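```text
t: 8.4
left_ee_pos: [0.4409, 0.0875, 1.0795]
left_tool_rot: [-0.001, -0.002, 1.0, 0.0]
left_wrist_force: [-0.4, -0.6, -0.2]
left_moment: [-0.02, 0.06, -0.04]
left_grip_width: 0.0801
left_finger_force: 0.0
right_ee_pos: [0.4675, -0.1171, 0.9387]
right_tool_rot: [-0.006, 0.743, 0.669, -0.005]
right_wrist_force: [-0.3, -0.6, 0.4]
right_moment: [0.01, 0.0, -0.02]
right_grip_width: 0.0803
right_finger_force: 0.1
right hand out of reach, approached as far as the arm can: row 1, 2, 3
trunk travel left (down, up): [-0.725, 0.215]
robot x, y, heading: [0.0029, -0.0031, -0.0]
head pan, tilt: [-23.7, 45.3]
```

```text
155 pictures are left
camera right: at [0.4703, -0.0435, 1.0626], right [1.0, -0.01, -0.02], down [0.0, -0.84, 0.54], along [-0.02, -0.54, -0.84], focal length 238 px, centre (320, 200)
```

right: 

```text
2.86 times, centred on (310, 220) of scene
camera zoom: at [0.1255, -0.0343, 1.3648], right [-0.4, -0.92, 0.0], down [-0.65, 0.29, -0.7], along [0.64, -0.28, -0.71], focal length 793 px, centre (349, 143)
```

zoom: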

━━━

* **Exercise task**
Using the data above, output each line exactly.

* **Full output**
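```text
t: 8.4
left_ee_pos: [0.4409, 0.0875, 1.0795]
left_tool_rot: [-0.001, -0.002, 1.0, 0.0]
left_wrist_force: [-0.4, -0.6, -0.2]
left_moment: [-0.02, 0.06, -0.04]
left_grip_width: 0.0801
left_finger_force: 0.0
right_ee_pos: [0.4675, -0.1171, 0.9387]
right_tool_rot: [-0.006, 0.743, 0.669, -0.005]
right_wrist_force: [-0.3, -0.6, 0.4]
right_moment: [0.01, 0.0, -0.02]
right_grip_width: 0.0803
right_finger_force: 0.1
right hand out of reach, approached as far as the arm can: row 1, 2, 3
trunk travel left (down, up): [-0.725, 0.215]
robot x, y, heading: [0.0029, -0.0031, -0.0]
head pan, tilt: [-23.7, 45.3]
```

```text
155 pictures are left
camera right: at [0.4703, -0.0435, 1.0626], right [1.0, -0.01, -0.02], down [0.0, -0.84, 0.54], along [-0.02, -0.54, -0.84], focal length 238 px, centre (320, 200)
```

right: 

```text
2.86 times, centred on (310, 220) of scene
camera zoom: at [0.1255, -0.0343, 1.3648], right [-0.4, -0.92, 0.0], down [-0.65, 0.29, -0.7], along [0.64, -0.28, -0.71], focal length 793 px, centre (349, 143)
```

zoom: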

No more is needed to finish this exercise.